## Directions
Search the data for the word "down" and copy every line that contains it.

## Source data
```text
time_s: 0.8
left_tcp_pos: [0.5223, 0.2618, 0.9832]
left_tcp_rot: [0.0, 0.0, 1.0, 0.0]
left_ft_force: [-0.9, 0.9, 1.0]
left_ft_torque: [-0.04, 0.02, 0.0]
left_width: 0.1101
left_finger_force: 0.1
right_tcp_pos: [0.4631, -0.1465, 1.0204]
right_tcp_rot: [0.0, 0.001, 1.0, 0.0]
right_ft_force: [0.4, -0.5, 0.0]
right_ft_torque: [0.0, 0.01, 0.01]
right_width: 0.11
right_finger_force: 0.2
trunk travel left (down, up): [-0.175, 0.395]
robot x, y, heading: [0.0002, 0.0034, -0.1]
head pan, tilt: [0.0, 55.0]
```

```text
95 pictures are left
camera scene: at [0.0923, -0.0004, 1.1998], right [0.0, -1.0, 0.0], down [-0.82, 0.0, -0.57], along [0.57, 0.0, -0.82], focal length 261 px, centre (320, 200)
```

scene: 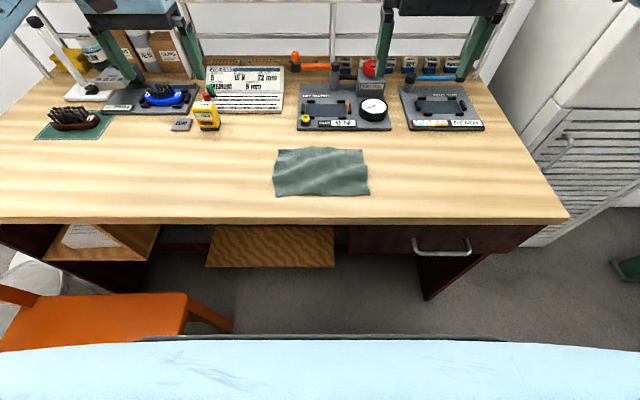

## Answer
trunk travel left (down, up): [-0.175, 0.395]
camera scene: at [0.0923, -0.0004, 1.1998], right [0.0, -1.0, 0.0], down [-0.82, 0.0, -0.57], along [0.57, 0.0, -0.82], focal length 261 px, centre (320, 200)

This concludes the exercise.